Zukunftsfähigkeit des Technologieprofils Deutschlands

Im Spiegel staatlicher Fördermaßnahmen

Policy Paper 04

 

Cover der Publikation "Zukunftsfähigkeit des Technologieprofils Deutschlands"

Technologischer Fortschritt gilt unumstritten als Triebkraft ökonomischer Leistungsfähigkeit. Er führt zu nachhaltigem Wirtschaftswachstum in Form von Produktivitätssteigerungen und Beschäftigungswachstum sowie zur Entstehung gänzlich neuer Technologien, die wiederum die Grundlage neuer Wirtschaftszweige bilden. Damit stellt sich die Frage, welche (neuen) Technologien für ein Land besonders vielversprechend sind, um die eigenen Stärken weiter auszubauen und eine langfristig günstige Wirtschaftsentwicklung zu sichern.

Vor dem Hintergrund der aktuellen Hightech-Strategie ist es für die Technologiepolitik in Deutschland insbesondere wichtig zu erfahren, welche Technologien förderwürdig sind und welche Deutschlands Fortbestand als Technologieführer in der Zukunft sichern. Dieses Policy Paper gibt hierauf erste Antworten.

Es baut auf aktuellen Erkenntnissen der Wissenschaft auf, wonach sich die Portfolios der technologischen Stärken von Ländern (und Regionen) nicht zufällig, sondern entlang technologischer Pfade entwickeln und komplexe Technologien größere Vorteile in der Zukunft bieten als einfache Technologien. Auf dieser Grundlage bewertet die vorliegende Studie das Technologieportfolio des deutschen Innovationssystems mithilfe von Patentdaten aus drei Perioden und einem anschließenden Vergleich mit der projektbasierten Förderung des Bundesministeriums für Bildung und Forschung (BMBF).
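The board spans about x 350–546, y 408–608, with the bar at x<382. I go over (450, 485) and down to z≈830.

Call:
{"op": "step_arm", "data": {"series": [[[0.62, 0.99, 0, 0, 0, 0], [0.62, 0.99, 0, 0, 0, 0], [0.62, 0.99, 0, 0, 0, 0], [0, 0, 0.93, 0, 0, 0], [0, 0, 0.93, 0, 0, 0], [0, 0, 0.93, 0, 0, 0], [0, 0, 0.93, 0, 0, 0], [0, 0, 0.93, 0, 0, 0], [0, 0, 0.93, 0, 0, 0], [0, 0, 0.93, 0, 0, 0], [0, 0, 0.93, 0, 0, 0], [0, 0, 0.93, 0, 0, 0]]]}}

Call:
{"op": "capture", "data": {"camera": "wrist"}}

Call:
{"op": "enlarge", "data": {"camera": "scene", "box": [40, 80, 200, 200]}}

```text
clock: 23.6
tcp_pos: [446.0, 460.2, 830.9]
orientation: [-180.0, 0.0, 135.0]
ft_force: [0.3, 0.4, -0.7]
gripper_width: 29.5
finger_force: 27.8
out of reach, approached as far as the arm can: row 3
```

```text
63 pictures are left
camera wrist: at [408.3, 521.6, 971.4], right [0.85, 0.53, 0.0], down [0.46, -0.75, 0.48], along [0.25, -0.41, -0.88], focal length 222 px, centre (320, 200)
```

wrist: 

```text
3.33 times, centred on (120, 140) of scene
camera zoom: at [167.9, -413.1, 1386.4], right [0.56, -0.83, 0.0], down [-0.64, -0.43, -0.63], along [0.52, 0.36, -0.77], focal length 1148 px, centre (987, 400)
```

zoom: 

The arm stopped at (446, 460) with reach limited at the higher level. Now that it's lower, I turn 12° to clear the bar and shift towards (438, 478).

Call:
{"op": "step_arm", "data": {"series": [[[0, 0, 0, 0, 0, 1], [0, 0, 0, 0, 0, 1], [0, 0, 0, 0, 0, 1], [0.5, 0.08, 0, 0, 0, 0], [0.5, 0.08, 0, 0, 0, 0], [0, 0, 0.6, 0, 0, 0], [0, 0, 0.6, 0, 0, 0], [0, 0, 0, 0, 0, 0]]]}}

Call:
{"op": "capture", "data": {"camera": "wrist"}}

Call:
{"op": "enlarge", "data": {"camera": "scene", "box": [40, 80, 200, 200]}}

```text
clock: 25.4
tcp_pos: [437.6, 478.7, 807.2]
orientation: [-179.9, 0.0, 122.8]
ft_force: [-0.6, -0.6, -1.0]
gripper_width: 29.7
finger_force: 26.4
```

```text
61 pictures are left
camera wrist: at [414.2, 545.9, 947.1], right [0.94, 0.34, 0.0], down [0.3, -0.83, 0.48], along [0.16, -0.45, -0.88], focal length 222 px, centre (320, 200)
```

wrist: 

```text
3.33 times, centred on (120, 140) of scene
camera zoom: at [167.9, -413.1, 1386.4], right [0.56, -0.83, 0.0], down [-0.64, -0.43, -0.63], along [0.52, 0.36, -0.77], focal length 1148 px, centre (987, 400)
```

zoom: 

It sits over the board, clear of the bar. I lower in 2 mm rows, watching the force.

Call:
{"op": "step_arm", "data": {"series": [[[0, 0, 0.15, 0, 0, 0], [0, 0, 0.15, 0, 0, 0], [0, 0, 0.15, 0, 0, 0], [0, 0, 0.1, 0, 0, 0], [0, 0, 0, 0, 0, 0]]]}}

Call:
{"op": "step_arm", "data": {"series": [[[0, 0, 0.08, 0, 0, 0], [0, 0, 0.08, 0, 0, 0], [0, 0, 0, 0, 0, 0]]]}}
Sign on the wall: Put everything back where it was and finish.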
Die Ergebnisse zeigen, dass die in Deutschland im internationalen Vergleich starken Technologien auf ähnlichem Wissen beruhen – sie weisen eine hohe technologische Verwandtschaft zueinander auf. Jedoch befindet sich ein erheblicher Anteil dieser Stärken im Bereich der weniger komplexen Technologien mit entsprechend geringeren Aussichten auf starke gesamtwirtschaftliche Effekte. Die Politik stellt sich diesem Muster in Form einer vom aktuellen technologischen Spezialisierungsprofil abweichenden projektbasierten Förderung entgegen. So werden aktuell komplexe Technologien gefördert, von denen viele nur eine geringe Verwandtschaft zu den existierenden technologischen Stärken Deutschlands aufweisen. Dieses Muster kann entweder technologischen Notwendigkeiten geschuldet sein oder als Zeichen einer eher riskanten Förderstrategie gewertet werden. Letzteres würde dem häufig postulierten Bild der risikoaversen deutschen Technologiepolitik deutlich widersprechen.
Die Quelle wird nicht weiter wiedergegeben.